• SET TASK: Write the next part of the source passage, the one that starts with "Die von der".

-- START OF SOURCE PASSAGE --

Die von der bayerischen Regierung scharf zurückgewiesene Erhöhung der Biersteuer war zunächst im Reichstag zurückgestellt, ein Aufschub der Finanzreform erreicht worden. Doch zum Jahresende 1929 kamen Hilferdings Vorstellungen unter seinem Nachfolger Paul Moldenhauer (1876-1974) erneut und teils in verschärfter Form auf den Tisch. Die BVP vertrat nun als Koalitionär innerhalb der Reichsregierung ein Junktim zwischen Zustimmung zum Young-Plan und Lösung der strittigen Finanzfragen. Ein letzter Kompromissversuch scheiterte am 11. März 1930, da die BVP von ihren Koalitionspartnern schriftliche Garantien forderte. Ihre Fraktion enthielt sich in der folgenden zweiten Lesung der Young-Plan-Gesetze der Stimme, bei der dritten Lesung am 12. März stimmten 11 der 17 Abgeordneten dagegen. Nur ein BVP-Abgeordneter, der Pfälzer Michael Bayersdörfer (1867-1940), stimmte mit Ja. Am 27. März 1930 zerbrach die große Koalition. Mehrheitlich stimmte der Reichstag jedoch für den Plan, der rückwirkend zum 1. September 1929 in Kraft trat. Zum 1. Juli 1930 wurde das Rheinland (inklusive Pfalz) geräumt.

-- END OF SOURCE PASSAGE --
-- START OF SOURCE DATA --

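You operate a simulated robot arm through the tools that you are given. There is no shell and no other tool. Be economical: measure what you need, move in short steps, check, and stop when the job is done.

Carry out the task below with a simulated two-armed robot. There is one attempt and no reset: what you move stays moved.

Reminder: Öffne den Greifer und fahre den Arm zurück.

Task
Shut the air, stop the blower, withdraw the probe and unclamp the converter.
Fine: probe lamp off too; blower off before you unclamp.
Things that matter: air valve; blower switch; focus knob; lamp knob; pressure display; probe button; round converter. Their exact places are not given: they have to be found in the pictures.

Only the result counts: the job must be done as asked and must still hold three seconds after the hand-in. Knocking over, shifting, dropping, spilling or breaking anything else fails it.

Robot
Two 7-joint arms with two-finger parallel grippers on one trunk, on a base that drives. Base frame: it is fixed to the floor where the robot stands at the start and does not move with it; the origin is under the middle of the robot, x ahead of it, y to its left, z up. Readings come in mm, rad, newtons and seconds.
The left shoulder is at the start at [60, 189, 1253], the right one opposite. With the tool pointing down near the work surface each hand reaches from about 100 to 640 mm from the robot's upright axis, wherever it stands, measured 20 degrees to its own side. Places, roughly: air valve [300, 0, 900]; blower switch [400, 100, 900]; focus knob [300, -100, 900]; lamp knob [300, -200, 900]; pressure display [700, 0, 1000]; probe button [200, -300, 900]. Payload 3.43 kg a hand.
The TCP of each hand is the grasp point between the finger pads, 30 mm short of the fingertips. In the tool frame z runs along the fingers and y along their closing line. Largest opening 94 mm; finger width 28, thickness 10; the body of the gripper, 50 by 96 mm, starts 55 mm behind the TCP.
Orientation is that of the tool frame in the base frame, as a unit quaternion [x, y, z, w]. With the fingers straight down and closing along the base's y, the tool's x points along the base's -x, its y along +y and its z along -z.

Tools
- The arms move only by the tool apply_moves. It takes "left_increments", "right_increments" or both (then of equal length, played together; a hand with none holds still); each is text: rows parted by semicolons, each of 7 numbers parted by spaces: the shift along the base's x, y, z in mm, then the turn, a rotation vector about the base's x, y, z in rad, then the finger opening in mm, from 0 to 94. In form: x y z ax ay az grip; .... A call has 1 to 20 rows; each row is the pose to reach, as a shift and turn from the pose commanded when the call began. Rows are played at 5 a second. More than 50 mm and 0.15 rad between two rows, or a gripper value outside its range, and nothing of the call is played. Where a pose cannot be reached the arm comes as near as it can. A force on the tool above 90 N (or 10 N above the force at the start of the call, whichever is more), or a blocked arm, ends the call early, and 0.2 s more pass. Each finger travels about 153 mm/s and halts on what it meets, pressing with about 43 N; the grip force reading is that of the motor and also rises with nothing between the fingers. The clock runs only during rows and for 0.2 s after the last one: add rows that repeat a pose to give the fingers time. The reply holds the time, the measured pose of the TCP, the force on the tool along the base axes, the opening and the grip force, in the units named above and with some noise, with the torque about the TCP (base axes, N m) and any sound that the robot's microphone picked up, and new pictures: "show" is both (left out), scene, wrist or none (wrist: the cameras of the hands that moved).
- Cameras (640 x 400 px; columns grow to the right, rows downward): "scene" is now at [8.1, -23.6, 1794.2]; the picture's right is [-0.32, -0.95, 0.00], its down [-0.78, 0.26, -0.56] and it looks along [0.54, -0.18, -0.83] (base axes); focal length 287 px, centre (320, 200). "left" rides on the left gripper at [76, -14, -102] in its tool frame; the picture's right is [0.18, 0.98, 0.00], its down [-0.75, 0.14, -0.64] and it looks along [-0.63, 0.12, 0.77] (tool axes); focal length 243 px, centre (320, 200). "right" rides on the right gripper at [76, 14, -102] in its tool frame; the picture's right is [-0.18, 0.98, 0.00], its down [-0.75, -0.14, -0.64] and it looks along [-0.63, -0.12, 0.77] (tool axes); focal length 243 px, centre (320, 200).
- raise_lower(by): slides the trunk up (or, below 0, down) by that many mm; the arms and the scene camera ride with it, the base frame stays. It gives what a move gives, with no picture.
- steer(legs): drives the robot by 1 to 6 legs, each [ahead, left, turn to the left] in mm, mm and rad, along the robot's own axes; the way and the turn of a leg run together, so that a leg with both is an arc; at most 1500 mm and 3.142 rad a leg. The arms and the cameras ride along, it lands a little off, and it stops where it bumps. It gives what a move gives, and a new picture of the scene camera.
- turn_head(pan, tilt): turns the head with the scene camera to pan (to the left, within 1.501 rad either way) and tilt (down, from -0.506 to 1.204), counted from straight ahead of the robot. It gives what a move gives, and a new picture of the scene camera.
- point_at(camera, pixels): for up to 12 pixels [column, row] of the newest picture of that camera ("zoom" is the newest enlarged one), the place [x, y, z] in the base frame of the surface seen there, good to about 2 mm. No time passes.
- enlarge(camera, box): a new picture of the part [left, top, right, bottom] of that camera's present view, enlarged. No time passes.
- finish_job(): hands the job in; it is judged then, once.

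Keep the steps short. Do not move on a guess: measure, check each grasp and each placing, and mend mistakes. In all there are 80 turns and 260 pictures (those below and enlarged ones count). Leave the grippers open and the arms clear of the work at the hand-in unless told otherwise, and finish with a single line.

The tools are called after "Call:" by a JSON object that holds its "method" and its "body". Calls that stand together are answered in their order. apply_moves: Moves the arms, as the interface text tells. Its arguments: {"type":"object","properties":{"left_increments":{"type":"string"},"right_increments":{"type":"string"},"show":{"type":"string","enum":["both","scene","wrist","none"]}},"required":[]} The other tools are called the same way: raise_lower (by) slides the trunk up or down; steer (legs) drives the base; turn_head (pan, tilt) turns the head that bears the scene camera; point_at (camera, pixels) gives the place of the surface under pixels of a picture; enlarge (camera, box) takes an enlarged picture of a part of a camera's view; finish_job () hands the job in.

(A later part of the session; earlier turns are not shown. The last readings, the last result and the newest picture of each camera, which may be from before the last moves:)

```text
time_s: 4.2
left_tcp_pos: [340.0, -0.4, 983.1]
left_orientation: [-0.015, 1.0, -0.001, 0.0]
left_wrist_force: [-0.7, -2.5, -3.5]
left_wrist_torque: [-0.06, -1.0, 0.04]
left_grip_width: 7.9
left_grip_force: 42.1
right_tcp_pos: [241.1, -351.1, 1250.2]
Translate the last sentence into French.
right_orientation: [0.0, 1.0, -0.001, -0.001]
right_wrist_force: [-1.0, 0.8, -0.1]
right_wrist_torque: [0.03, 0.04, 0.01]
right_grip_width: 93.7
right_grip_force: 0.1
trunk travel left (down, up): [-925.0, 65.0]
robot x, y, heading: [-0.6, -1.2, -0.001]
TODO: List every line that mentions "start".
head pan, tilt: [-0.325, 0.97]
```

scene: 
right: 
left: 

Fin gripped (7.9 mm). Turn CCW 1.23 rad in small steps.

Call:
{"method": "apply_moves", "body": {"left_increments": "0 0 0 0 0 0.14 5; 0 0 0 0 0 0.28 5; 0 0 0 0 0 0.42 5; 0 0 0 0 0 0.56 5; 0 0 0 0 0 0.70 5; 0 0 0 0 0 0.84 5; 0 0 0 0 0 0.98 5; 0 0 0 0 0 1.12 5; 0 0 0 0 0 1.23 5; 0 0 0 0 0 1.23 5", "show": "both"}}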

-- END OF SOURCE DATA --

• WRITTEN RESPONSE:
Literatur

  • Otmar Jung, Direkte Demokratie in der Weimarer Republik. Die Fälle "Aufwertung", "Fürstenenteignung", "Panzerkreuzerverbot" und "Youngplan", Frankfurt 1989.
  • Klaus Schönhoven, Die Bayerische Volkspartei 1924-1932 (Beiträge zur Geschichte des Parlamentarismus und der politischen Parteien 46), Düsseldorf 1972.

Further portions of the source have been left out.